Позитивистскую методологию принято рассматривать как ориентацию историка на изучение узкой, конкретной, фрагментарной темы. Но это верно лишь отчасти. В действительности же такой подход ориентирован на стабильность ряда важнейших параметров европоцентристской науки, причем таких параметров, которые хорошо известны всему научному сообществу. Многовековой опыт европоцентристской историографии базировался на том, что все научное сообщество располагает обширной базой данных об общекультурной ситуации (в пределах истории античности, средних веков, начала нового времени и т. п.), об информационном пространстве, типичном для основных этапов этой исторической длительности; в частности, о ее типологии источников, о соотношении устных и письменных, а также вещественных свидетельств, о соотношении письменной и устной, массовой и элитарной культур, о системах ценностных ориентаций (религиозных и правовых, в частности), о характерных для данного типа культуры представлениях об авторах, текстах, произведениях, способах передачи информации и многом другом. Стабильность и общедоступность соответствующих объемов информации и создает возможность выведения за пределы внимания профессионала таких аспектов ремесла историка, как проблемы поиска информации, выбора источников, выбора ценностных ориентаций. Изложение нормативов профессиональной деятельности возможно при этом начинать прямо с выбора темы и сосредотачивать главное внимание уже на нормативах научной критики и интерпретации текстов. Вызов новейшего времени, вызов глобальной истории изменил это положение. Глобальная история – это история не одной и уже изученной культуры, но многих других культур. Это – история человека во времени[38], а следовательно, встает вопрос об иных информационных пространствах: одно из них представлено первобытным мышлением, другое, не менее сложное – информационное пространство современности, ХХ века с его новыми технологиями воспроизводства и передачи информации. И, наконец, это история повседневности – имеющая другую глубину по сравнению с событийной «историзирующей историей» позитивизма.
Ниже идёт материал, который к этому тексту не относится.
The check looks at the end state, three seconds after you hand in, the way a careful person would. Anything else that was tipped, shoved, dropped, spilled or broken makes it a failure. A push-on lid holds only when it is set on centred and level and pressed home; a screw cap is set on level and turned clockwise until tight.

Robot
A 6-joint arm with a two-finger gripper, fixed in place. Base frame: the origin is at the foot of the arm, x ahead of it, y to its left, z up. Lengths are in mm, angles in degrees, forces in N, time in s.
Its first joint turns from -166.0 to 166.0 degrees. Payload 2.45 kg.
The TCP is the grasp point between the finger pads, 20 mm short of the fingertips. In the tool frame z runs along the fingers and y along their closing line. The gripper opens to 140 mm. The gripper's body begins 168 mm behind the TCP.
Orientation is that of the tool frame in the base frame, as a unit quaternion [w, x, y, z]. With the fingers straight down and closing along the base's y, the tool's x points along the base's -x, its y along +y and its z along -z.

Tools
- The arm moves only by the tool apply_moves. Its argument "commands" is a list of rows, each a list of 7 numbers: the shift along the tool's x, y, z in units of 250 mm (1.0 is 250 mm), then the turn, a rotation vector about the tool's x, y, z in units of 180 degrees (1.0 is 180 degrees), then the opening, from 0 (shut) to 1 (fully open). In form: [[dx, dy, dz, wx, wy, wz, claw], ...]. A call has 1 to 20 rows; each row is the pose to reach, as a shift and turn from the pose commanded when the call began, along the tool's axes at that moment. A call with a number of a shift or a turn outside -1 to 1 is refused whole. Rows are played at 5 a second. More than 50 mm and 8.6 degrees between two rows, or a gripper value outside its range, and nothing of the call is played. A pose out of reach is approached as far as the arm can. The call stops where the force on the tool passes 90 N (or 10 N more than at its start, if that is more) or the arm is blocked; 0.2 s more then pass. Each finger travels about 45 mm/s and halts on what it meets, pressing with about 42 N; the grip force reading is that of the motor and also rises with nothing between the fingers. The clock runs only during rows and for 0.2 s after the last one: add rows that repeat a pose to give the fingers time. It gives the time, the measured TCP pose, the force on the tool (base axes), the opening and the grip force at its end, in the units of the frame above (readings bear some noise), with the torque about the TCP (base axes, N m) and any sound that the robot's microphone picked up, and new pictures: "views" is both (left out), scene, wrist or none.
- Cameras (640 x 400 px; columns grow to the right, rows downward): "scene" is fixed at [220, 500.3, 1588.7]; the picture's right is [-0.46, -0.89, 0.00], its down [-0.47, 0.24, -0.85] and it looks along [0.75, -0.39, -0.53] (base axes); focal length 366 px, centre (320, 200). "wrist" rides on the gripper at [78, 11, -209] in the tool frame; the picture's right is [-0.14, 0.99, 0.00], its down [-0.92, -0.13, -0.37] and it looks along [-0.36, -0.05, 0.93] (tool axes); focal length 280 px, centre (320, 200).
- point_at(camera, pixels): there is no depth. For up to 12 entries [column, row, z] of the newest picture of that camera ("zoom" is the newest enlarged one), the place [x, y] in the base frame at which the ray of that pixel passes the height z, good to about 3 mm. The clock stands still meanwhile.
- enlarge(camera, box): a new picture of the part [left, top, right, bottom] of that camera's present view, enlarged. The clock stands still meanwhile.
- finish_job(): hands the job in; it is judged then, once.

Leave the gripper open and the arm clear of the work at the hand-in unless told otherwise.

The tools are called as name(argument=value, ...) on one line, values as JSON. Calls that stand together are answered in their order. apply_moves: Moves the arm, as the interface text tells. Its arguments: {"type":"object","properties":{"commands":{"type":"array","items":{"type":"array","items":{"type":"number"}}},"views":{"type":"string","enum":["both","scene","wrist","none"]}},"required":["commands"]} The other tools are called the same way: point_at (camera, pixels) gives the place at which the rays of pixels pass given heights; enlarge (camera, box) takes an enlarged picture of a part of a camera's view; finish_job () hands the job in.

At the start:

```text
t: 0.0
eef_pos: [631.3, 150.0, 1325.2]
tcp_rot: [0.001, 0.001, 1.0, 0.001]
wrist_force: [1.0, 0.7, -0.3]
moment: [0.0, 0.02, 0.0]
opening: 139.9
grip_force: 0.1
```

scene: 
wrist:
Глобализация всех социальных процессов, охвата «коэкзистенциального и эволюционного целого» человечества в его единстве[39], необходимость осмысления не только процессов внешней событийной истории, но всей глубины существования широких масс людей в их повседневности ставит перед специалистами совершенно несопоставимые с прежними по объему задачи. Информационное пространство, требующее внимания, памяти, структурирования, стало иным.

Все отчетливее приходит понимание того, что с этими объемами информации, влияющей на современного человека и, следовательно, требующей ответных действий, невозможно справиться теми средствами и способами, которые выработаны человечеством, до сих пор мыслившим национальными, европоцентристскими, категориями. То, как человечество справляется с этим информационным пространством, определило содержание наук ХХ в., прежде всего наук о человеке.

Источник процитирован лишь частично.